Surgery pressure queried

Richard Bunton
Richard Bunton
Concern at pressure to carry out elective surgery when Dunedin Hospital has acute cases waiting was expressed by Otago District Health Board chief medical officer Richard Bunton this week.

At a board hospital advisory committee meeting he referred to a recent situation when the hospital had 32 patients waiting for acute surgery.
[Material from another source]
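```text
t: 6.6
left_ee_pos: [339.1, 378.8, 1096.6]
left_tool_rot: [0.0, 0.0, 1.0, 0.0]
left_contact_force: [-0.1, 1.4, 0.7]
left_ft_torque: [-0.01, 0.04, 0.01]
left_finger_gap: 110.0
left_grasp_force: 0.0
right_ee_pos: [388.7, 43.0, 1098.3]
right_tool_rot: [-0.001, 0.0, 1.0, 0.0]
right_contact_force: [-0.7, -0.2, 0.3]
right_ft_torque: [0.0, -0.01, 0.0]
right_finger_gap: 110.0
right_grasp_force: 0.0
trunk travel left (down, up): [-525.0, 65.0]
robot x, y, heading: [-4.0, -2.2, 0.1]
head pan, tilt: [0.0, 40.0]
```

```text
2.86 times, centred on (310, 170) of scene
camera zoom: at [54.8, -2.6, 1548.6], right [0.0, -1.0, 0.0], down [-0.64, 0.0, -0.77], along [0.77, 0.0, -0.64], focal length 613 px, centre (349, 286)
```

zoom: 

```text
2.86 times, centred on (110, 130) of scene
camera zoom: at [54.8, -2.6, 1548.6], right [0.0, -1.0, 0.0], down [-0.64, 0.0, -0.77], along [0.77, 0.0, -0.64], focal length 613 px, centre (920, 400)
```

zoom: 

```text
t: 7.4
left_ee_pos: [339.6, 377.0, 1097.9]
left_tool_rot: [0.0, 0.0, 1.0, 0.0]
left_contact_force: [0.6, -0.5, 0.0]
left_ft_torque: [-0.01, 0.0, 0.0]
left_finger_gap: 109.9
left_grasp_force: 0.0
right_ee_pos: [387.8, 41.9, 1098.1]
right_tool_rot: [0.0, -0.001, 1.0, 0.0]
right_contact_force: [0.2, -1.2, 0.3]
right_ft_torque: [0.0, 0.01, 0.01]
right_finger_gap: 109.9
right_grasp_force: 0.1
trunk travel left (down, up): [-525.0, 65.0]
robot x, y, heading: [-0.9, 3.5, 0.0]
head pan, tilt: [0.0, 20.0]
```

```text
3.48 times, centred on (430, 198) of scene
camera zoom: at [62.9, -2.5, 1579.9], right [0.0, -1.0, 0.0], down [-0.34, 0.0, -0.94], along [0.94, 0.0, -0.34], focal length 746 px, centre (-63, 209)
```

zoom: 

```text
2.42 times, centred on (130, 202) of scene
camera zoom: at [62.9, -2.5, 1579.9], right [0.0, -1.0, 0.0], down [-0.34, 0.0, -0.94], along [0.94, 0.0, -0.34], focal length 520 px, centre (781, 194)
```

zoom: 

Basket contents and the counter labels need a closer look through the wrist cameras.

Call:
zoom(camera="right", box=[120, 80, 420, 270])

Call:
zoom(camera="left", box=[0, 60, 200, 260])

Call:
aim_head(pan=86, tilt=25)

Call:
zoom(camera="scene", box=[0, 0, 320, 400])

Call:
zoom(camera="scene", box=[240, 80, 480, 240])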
This was resolved when elective operations were severely reduced, but a significant part of the problem was the directive that elective volumes had to be maintained at all costs, he said.

If the board did not meet its elective targets it affected funding and the way it was paid.
Mr Bunton said he understood the political and financial implications which resulted in an understandable reluctance to cancel elective surgery, but cancellation was often the most appropriate action.

He pointed out that during the past few years, if the number of acute and elective operations were combined, there had been a slow increase in the total number of patients receiving surgery.

During discussion it was pointed out that if patients on the elective waiting list had acute surgery for the same condition, their treatment was not cross-credited as a reduction in the elective list, even though effectively that was what happened.

Mr Bunton said concentrating on overall totals would give greater organisational flexibility, improve patient flow and make better use of the hospital.

Committee chairman Richard Thomson said the measure of productivity which should be taken into account by the Ministry of Health should be the total number of cases dealt with, rather than their source.

The board would have to argue that point, but would also "have to be beaten about the head'' if the total number of operations was not increasing.

Research may be carried out to see why many Otago District Health Board staff are not having free flu vaccinations.

At this week's committee meeting, chairman Richard Thomson said he was concerned at the contrast between what "we ask of the public and what we ask of ourselves''.

The board was an organisation which cared for ill people, but those working there had a "capacity to make them more ill'' by bringing in the flu.

The board had a duty to improve the situation.

Last year, vaccination rates among health-care workers across the country were only about 30% and Otago's rate was under that. Chief nursing officer Teresa Bradfield said indi-cations were that results this year were similar to last year's.

Committee member Dr John Adams, who is also dean of the Dunedin School of Medicine, said it could be a suitable research project for trainee interns.